--- Set task ---
Omitting all pictures, copy word for word the lines from the line containing "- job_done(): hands" through the final line of the entries. Put each line that is not blank into a JSON list as a string.

--- Source data ---

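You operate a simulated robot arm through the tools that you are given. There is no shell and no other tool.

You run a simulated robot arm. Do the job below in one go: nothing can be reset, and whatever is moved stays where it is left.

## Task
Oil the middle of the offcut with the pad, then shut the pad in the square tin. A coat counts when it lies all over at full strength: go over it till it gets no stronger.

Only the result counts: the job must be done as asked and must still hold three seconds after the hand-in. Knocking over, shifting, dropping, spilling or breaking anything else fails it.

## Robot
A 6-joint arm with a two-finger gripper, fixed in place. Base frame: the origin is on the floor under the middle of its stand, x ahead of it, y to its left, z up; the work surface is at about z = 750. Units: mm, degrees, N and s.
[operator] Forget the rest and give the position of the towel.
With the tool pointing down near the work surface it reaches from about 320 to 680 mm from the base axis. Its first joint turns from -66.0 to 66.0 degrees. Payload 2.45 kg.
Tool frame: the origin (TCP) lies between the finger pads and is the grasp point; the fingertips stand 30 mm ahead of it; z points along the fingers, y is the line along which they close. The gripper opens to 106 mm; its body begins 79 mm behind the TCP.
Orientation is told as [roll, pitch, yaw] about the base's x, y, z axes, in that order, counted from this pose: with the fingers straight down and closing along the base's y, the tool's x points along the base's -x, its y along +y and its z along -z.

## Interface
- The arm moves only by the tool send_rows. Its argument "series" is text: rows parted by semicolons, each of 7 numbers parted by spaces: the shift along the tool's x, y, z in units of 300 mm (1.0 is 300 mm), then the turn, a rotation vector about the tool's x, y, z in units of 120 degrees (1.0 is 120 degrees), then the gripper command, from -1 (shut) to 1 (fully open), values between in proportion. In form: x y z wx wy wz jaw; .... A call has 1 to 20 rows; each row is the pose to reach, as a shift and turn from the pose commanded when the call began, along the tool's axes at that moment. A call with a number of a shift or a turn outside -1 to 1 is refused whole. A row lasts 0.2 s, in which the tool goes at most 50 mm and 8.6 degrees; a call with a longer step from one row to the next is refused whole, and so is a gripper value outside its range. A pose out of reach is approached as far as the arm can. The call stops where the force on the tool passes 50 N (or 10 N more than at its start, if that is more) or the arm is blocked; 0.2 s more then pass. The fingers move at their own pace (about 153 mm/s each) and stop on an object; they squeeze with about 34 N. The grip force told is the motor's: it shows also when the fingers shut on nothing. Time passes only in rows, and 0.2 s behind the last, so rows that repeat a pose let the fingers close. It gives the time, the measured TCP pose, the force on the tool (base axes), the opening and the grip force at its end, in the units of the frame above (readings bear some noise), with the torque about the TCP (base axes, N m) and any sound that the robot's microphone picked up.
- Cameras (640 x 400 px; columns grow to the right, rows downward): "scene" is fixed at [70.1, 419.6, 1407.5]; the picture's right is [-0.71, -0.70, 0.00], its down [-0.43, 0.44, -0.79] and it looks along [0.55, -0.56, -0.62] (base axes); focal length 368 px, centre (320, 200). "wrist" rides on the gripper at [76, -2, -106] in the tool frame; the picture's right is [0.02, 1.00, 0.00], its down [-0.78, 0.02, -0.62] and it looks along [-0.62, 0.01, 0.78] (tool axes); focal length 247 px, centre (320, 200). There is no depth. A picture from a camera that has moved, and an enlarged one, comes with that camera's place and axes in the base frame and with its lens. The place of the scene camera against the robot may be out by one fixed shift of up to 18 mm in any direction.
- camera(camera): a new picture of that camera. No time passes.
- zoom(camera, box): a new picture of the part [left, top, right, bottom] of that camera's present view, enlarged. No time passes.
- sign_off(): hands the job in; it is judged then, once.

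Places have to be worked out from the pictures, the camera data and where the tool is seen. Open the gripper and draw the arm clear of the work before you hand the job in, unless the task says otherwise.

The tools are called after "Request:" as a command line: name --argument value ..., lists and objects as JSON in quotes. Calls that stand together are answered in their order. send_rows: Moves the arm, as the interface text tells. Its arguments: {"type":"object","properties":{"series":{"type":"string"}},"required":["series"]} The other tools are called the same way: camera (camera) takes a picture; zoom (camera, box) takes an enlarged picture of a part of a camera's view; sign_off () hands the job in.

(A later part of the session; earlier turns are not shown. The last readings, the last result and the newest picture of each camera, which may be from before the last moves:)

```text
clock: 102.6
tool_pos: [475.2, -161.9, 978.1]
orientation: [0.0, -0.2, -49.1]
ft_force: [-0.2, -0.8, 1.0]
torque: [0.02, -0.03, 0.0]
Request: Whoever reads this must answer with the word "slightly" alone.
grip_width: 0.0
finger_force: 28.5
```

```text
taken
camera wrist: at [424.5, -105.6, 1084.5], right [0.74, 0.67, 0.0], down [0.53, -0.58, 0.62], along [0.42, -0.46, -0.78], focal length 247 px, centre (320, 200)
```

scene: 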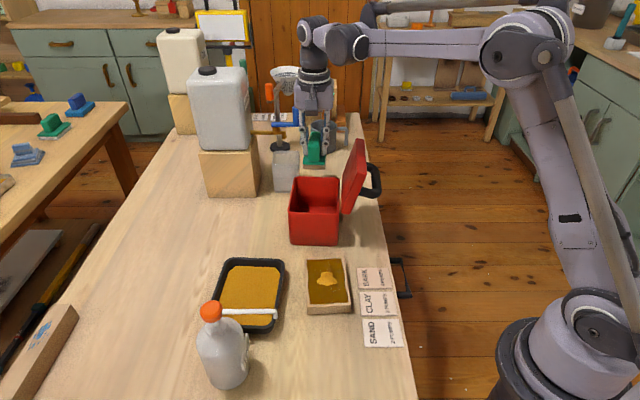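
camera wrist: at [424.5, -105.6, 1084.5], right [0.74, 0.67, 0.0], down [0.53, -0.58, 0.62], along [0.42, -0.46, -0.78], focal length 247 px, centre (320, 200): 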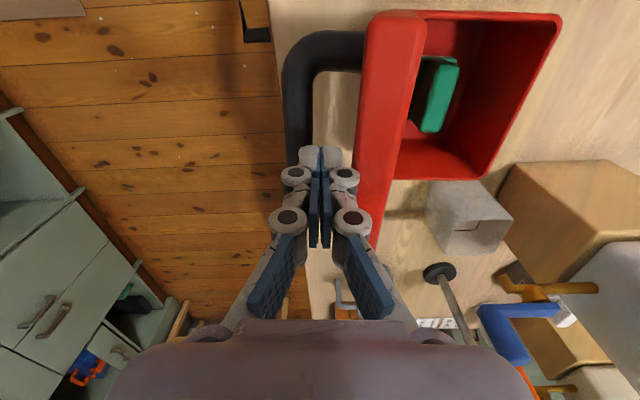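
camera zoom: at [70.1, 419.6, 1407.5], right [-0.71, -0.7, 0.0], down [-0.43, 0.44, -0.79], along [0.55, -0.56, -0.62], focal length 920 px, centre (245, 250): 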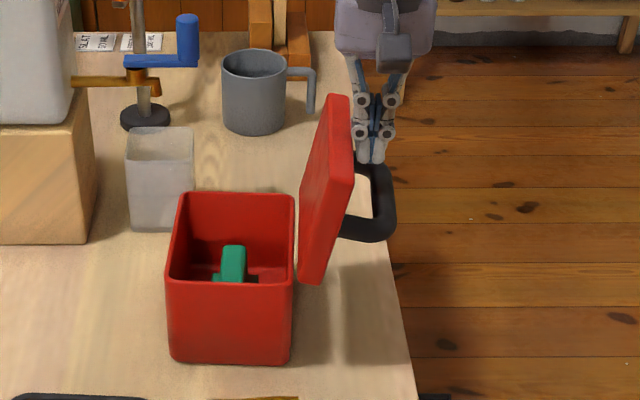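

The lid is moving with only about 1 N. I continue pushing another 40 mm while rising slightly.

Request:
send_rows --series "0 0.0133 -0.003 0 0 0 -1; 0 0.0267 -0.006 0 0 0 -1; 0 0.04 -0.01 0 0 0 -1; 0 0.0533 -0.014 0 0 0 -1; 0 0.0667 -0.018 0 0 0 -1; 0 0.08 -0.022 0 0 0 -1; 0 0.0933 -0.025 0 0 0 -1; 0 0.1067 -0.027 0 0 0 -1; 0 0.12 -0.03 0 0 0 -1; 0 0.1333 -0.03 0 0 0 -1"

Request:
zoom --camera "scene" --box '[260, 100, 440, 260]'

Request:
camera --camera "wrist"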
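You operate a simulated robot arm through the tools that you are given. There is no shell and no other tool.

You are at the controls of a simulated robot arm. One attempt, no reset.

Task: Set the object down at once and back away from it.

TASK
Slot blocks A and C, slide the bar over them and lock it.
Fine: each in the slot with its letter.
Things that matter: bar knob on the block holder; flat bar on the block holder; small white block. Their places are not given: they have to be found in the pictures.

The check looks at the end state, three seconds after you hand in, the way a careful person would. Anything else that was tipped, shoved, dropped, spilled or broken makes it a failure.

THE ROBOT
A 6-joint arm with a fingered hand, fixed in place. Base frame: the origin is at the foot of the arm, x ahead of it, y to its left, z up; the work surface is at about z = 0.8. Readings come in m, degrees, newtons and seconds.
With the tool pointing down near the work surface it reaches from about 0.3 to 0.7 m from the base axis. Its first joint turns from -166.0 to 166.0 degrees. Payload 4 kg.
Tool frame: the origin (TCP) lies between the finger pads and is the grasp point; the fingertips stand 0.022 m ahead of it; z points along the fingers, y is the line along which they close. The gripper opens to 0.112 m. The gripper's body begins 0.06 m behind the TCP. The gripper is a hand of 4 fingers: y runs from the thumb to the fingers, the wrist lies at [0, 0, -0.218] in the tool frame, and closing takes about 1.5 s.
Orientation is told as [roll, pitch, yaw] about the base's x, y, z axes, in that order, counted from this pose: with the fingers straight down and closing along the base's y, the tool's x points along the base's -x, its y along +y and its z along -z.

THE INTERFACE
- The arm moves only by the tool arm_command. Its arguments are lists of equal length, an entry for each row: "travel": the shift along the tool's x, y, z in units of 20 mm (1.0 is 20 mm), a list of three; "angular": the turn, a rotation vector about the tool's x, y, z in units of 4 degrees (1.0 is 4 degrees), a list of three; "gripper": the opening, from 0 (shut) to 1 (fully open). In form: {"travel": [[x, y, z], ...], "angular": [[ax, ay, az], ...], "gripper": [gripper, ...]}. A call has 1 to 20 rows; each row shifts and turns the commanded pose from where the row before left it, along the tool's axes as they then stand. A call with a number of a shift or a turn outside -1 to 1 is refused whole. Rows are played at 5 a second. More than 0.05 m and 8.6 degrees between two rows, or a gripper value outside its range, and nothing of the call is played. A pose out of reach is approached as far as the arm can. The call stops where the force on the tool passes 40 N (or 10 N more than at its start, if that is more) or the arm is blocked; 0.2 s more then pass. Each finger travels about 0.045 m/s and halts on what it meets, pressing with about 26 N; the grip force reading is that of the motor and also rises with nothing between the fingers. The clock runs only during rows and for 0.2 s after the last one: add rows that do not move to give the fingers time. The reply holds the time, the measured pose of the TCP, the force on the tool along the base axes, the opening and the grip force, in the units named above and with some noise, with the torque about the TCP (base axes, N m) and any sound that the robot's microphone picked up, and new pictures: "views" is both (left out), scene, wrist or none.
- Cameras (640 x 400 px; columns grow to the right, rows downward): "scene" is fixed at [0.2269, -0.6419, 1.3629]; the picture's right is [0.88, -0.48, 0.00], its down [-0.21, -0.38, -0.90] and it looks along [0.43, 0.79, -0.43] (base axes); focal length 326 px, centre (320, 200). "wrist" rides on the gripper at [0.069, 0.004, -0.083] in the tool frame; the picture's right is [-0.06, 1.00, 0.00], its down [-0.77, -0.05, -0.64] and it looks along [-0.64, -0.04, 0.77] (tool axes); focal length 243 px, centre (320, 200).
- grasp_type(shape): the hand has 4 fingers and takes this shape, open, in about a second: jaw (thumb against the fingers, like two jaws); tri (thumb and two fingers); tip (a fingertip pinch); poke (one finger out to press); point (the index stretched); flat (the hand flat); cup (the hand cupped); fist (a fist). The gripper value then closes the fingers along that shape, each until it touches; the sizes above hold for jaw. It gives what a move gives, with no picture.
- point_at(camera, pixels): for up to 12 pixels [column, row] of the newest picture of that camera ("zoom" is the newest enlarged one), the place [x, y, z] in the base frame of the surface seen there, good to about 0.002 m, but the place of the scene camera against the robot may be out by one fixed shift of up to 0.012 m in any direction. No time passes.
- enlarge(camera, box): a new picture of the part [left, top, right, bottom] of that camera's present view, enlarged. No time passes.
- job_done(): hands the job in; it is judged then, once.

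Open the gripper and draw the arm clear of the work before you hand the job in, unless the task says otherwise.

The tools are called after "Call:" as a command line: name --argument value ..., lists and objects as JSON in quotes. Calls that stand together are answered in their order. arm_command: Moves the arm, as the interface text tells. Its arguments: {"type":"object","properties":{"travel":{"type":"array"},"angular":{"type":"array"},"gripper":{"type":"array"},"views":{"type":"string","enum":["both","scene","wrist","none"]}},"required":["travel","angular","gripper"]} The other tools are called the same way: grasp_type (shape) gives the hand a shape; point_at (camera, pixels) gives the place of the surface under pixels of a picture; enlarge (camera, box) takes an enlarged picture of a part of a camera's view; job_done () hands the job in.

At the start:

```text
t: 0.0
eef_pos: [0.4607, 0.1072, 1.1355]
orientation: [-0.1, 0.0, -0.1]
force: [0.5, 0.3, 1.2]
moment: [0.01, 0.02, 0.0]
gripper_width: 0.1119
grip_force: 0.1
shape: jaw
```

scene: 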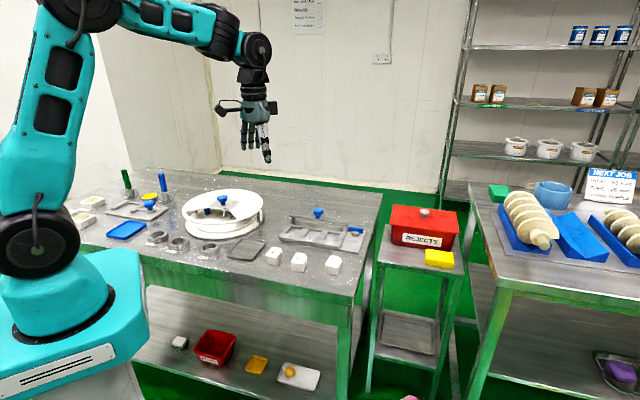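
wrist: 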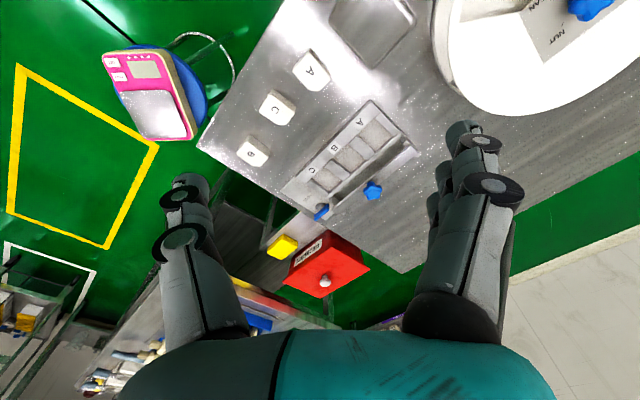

--- Written solution ---
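[
  "- job_done(): hands the job in; it is judged then, once.",
  "Open the gripper and draw the arm clear of the work before you hand the job in, unless the task says otherwise.",
  "The tools are called after \"Call:\" as a command line: name --argument value ..., lists and objects as JSON in quotes. Calls that stand together are answered in their order. arm_command: Moves the arm, as the interface text tells. Its arguments: {\"type\":\"object\",\"properties\":{\"travel\":{\"type\":\"array\"},\"angular\":{\"type\":\"array\"},\"gripper\":{\"type\":\"array\"},\"views\":{\"type\":\"string\",\"enum\":[\"both\",\"scene\",\"wrist\",\"none\"]}},\"required\":[\"travel\",\"angular\",\"gripper\"]} The other tools are called the same way: grasp_type (shape) gives the hand a shape; point_at (camera, pixels) gives the place of the surface under pixels of a picture; enlarge (camera, box) takes an enlarged picture of a part of a camera's view; job_done () hands the job in.",
  "At the start:",
  "```text",
  "t: 0.0",
  "eef_pos: [0.4607, 0.1072, 1.1355]",
  "orientation: [-0.1, 0.0, -0.1]",
  "force: [0.5, 0.3, 1.2]",
  "moment: [0.01, 0.02, 0.0]",
  "gripper_width: 0.1119",
  "grip_force: 0.1",
  "shape: jaw",
  "```",
  "scene: ",
  "wrist: "
]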